*What you will do*: Return the listing below word for word.

*Dataset section*:
◇ ◇ ◇ ◇ ◇ ◇ ◇

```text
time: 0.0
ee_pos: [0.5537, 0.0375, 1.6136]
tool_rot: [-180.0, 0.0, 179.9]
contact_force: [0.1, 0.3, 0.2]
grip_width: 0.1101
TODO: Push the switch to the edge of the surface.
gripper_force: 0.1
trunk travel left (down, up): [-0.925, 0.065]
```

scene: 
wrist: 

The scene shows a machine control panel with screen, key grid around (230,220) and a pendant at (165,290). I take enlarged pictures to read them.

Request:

◇ ◇ ◇ ◇ ◇ ◇ ◇

*Task result*:
```text
time: 0.0
ee_pos: [0.5537, 0.0375, 1.6136]
tool_rot: [-180.0, 0.0, 179.9]
contact_force: [0.1, 0.3, 0.2]
grip_width: 0.1101
TODO: Push the switch to the edge of the surface.
gripper_force: 0.1
trunk travel left (down, up): [-0.925, 0.065]
```

scene: 
wrist: 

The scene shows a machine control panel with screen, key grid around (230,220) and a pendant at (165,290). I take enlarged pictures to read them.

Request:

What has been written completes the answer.